Lee Bains III & The Glory Fires: The Best of What’s Next

Music Features Lee Bains III & the Glory Fires

Lee Bains caught my attention before I even saw him perform with his band, The Glory Fires. Some guy was out in the audience early for the local openers, and he was really going for it. The place—Atlanta’s Earl, which hosts rising acts like Twin Shadow, was empty enough that you couldn’t help but notice his dancing and screaming. He sang in a way that made hanging back and timidly sipping a PBR feel kind of embarrassing. An hour later, that same guy took the stage, and it’s this contagious authenticity that drove Bains to create music, dating back to DIY shows in high school.

“I saw a bill of four bands, none of which sounded anything alike and none of which sounded anything like anything that was extremely classifiable or popular or whatever at the time,” Bains says. “And that was kind of the moment for me when I began to quit thinking about music as belonging to a genre and thinking about music more in terms of its particular mission or more of a philosophical level… A lot of these bands that were really resonating with me seemed to have a solid vision at their core, and that’s what I wanted to do.”

This devotion to a vision drives Bains and The Glory Fires’ music beyond the momentary exhilaration of any single live performance. Lyrically, Bains tackles tough history in the context of his own experiences, acknowledging the negative in a way that begs for another story to be told. “I know the new architecture’s largely depressing / and the politics are pretty regressive,” Bains sings in “The Weeds Downtown,” a southern-fried rock gem from the band’s recent Sub Pop debut, Dereconstructed. “But ain’t shining a light on what’s dark / Kinda your thing?”

“The South is populated not by a culture but by cultures that play off of one another, and that’s always been the case,” Bains says. “What makes the South so beloved to me, at least in part, is that it is such a culturally rich place as a result of those different people’s interactions.”

A voracious appetite for literature has informed Bains’ respect for the subjectivity of a personal story. With an endearing drawl, he talks about Flannery O’Connor’s “simple, but very pregnant” style as a touchstone for his own storytelling and references Edward Said’s writings about cultural perspectives and marginalized groups of people. In particular, his latest re-read, Salmon Rushdie’s Midnight Children, might strike a familiar chord for those familiar with his lyrical themes: Bains is effusive about the author’s way of undermining “monolithic or homogenous ideas of culture” with his narrators’ “very idiosyncrative, very subjective” perspectives.

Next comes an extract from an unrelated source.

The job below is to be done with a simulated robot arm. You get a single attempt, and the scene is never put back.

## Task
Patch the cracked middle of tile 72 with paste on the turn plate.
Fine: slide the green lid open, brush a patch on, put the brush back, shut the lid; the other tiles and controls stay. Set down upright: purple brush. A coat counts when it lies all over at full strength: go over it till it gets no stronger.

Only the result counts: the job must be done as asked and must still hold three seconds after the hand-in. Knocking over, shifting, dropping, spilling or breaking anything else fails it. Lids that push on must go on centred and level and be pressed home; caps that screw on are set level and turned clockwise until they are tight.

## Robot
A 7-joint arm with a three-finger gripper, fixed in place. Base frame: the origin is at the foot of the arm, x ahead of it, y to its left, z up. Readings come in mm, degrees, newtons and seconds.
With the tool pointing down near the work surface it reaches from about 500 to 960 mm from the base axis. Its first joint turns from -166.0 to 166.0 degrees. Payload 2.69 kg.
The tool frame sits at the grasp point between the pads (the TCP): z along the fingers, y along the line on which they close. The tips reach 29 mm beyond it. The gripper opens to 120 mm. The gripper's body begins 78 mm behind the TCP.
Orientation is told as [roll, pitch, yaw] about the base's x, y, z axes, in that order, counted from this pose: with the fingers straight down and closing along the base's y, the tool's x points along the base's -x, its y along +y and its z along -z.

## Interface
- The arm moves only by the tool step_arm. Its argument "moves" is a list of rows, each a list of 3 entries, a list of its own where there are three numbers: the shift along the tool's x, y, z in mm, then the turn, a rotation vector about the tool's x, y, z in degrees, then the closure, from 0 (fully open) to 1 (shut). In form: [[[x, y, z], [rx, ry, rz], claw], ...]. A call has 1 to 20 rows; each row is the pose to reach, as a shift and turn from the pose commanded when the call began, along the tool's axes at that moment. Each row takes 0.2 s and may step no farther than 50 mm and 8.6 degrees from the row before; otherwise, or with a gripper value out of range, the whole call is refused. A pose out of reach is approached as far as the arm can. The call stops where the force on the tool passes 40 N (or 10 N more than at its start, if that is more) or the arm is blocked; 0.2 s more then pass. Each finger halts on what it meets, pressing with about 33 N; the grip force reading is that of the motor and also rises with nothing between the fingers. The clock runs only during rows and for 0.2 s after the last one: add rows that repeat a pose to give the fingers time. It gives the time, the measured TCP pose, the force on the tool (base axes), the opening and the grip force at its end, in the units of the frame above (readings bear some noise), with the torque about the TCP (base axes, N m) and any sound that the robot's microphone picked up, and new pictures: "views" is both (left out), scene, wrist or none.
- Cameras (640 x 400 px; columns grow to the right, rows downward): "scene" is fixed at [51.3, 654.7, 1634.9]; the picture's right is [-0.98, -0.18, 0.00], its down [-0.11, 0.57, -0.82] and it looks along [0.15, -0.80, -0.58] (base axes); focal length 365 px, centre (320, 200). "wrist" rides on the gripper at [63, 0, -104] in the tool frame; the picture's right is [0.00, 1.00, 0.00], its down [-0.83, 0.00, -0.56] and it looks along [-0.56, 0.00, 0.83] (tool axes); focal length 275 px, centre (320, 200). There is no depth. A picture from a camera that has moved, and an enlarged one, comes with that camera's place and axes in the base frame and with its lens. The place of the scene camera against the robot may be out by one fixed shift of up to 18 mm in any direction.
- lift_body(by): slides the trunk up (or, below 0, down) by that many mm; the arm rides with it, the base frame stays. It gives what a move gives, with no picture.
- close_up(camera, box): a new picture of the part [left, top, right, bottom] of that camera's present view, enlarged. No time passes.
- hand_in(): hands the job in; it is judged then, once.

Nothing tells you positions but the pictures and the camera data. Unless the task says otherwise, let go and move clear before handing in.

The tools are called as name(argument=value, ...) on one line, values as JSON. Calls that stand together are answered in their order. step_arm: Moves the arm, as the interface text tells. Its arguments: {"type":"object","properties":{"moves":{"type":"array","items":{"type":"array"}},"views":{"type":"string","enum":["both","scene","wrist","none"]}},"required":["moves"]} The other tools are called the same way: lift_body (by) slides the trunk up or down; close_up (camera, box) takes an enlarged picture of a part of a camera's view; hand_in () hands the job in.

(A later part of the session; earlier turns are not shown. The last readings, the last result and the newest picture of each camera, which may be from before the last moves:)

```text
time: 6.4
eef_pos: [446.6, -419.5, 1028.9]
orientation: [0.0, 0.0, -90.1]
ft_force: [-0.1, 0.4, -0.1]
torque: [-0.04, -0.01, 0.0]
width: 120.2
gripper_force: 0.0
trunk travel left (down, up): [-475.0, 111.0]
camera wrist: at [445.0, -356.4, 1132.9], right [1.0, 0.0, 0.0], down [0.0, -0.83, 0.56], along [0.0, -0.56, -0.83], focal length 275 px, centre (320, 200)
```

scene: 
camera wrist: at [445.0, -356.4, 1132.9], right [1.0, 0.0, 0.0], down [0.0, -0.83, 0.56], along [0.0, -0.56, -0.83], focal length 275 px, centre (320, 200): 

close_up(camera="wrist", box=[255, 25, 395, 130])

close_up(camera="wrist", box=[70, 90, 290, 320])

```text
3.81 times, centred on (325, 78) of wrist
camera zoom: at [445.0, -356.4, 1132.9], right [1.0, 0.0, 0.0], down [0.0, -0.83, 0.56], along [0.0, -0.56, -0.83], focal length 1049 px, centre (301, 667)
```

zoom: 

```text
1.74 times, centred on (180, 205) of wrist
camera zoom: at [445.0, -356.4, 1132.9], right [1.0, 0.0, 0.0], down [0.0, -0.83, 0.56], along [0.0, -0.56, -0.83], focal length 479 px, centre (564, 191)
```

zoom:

“I would hope that this record, in small part, might inspire Southerners who feel excluded from that homogenous notion of Southernness to contribute their own stories—their own versions of what the south is to them, “ Bains says.

?“And, meanwhile, to maybe kind of put a bug in the ear of those who do fit this conventional homogenous definition of ‘Southern’ to consider those other perspectives as in desperate need of being heard, just as valid as any other story.”

Bains is insistent, though, that the story he is telling can only ever be his own, and that any song he writes about history or public figures or marginalized characters can only ever be expressed by him through a lens of personal experience.

“I feel like the last 10 years or so I’ve been working down a certain idea: I’ve been trying to hunt down this kind of budding image that I have in my head,” he says. “And I hope that I’m getting closer to the bone. I’ll never get there, hopefully, but I’ll keep getting closer to it. I guess that’s sort of my back goal.”

Remaining true to his vision—pursuing an honest story and maintaining true artistic motives—is something evident in Bains’ lyrics as much as his actions. During his raucous live shows, his banter mentions the DIY shows that inspire him, creating a metaphor between music’s relationship to corporate entities and stock car racing’s relationship to big business like NASCAR before launching into Dereconstructed anthem “Dirt Track.”

“[Racing] has been described to me as a sport that was built on very much a pastime that was invented by working-class, largely rural communities, and I think it’s always tapped into this populist idea of a normal person achieving heroically,” Bains explains. “I think that NASCAR still sort of portrays itself as continuing that tradition, but from what I understand these days, a ‘normal’ guy—Dale Earnhardt, or Richard Petty, or Red Farmer—would never be able to amass the capital and the crew to compete in a NASCAR race. So to me, the spirit of the thing has been compromised by the consumerist imperative.”

That’s one thing that, talking to Bains, comes through more than anything: remaining devoted to the spirit of creating for intrinsic reasons rather than material ones.

“I am betrothed to the idea of and the goal of creating art for the sake of art, and to detach that from material interests as much as I possibly can,” Bains says. “I would rather just work whatever job for money, and have the art that I create remain un-contradicted, and to remain honest.”

For now, Bains’ honesty is apparent: in his unrestrained lives show, in his wary but boundless appreciation for the city and the region that built him. For music’s sake, let’s hope that his journey towards expressing that honesty is only beginning.